═══ Records for this exercise ═══
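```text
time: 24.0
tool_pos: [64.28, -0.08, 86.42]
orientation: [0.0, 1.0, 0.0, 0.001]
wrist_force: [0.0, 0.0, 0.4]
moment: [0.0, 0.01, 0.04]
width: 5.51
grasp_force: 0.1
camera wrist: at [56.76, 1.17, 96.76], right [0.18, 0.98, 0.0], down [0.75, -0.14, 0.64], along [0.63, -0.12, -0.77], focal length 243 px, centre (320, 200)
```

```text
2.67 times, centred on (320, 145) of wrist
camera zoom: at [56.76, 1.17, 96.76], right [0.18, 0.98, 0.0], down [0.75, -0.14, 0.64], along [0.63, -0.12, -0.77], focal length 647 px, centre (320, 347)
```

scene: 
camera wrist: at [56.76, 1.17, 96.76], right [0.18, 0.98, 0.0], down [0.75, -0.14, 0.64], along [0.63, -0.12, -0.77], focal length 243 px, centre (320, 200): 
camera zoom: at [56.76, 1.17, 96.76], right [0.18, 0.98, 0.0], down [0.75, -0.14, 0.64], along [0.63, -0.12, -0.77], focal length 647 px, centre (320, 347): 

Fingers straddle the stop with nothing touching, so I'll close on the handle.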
═══
═══ Records for this exercise ═══
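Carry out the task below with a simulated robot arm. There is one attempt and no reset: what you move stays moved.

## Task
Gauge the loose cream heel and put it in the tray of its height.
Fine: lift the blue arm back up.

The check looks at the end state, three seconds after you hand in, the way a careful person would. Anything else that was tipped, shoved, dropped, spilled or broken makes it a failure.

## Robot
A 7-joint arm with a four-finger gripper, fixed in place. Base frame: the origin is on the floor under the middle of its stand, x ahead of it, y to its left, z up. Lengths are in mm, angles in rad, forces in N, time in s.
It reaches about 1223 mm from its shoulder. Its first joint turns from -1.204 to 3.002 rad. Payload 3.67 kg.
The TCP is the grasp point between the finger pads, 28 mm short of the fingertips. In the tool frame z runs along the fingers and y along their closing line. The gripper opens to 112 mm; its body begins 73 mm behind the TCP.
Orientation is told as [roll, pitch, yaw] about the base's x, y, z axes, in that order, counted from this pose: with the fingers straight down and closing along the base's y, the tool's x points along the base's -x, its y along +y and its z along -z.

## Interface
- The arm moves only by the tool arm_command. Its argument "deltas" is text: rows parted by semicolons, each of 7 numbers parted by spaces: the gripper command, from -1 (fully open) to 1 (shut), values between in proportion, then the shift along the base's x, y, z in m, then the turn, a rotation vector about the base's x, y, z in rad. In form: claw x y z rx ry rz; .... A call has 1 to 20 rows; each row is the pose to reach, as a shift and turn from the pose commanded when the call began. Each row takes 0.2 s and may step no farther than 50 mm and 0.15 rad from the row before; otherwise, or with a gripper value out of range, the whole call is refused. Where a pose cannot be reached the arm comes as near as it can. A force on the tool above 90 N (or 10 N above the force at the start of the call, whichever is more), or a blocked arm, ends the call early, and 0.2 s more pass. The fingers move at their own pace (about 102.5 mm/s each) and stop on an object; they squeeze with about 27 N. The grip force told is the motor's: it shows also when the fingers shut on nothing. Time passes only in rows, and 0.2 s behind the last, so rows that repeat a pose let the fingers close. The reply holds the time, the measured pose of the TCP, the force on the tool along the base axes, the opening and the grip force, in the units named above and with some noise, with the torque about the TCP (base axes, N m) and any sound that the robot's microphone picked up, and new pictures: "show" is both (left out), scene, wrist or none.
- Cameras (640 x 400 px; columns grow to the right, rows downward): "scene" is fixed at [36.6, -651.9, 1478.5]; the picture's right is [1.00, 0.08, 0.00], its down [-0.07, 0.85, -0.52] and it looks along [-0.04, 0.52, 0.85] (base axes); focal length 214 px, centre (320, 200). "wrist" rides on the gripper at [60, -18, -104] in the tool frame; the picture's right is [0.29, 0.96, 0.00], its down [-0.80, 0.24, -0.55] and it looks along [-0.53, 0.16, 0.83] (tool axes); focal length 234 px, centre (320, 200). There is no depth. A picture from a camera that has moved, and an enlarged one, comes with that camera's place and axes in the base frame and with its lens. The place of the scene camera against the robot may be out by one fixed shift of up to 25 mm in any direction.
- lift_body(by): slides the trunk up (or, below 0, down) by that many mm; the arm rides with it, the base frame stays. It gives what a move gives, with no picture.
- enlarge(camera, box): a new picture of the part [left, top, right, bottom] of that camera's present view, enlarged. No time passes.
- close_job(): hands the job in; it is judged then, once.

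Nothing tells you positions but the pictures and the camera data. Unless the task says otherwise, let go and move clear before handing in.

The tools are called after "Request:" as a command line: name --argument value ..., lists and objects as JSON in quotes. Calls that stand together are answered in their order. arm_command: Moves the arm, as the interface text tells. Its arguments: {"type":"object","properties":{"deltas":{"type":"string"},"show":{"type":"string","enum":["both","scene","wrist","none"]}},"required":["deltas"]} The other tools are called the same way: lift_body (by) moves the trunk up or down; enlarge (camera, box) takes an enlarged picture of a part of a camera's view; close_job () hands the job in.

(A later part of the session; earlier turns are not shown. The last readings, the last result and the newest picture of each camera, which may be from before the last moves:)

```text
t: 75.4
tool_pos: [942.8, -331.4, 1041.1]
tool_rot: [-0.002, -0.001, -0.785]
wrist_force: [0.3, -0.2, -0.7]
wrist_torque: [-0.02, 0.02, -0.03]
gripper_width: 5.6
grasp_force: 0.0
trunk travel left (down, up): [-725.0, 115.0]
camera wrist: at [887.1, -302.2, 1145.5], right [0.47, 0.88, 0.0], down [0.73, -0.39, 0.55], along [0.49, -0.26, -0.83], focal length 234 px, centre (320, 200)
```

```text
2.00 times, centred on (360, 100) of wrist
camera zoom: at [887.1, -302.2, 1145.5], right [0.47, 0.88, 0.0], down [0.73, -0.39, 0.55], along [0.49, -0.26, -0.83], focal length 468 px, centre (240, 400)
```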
═══
> Request:
Using the records above, select and copy every line that has the word "last".

> Expected answer:
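- The arm moves only by the tool arm_command. Its argument "deltas" is text: rows parted by semicolons, each of 7 numbers parted by spaces: the gripper command, from -1 (fully open) to 1 (shut), values between in proportion, then the shift along the base's x, y, z in m, then the turn, a rotation vector about the base's x, y, z in rad. In form: claw x y z rx ry rz; .... A call has 1 to 20 rows; each row is the pose to reach, as a shift and turn from the pose commanded when the call began. Each row takes 0.2 s and may step no farther than 50 mm and 0.15 rad from the row before; otherwise, or with a gripper value out of range, the whole call is refused. Where a pose cannot be reached the arm comes as near as it can. A force on the tool above 90 N (or 10 N above the force at the start of the call, whichever is more), or a blocked arm, ends the call early, and 0.2 s more pass. The fingers move at their own pace (about 102.5 mm/s each) and stop on an object; they squeeze with about 27 N. The grip force told is the motor's: it shows also when the fingers shut on nothing. Time passes only in rows, and 0.2 s behind the last, so rows that repeat a pose let the fingers close. The reply holds the time, the measured pose of the TCP, the force on the tool along the base axes, the opening and the grip force, in the units named above and with some noise, with the torque about the TCP (base axes, N m) and any sound that the robot's microphone picked up, and new pictures: "show" is both (left out), scene, wrist or none.
(A later part of the session; earlier turns are not shown. The last readings, the last result and the newest picture of each camera, which may be from before the last moves:)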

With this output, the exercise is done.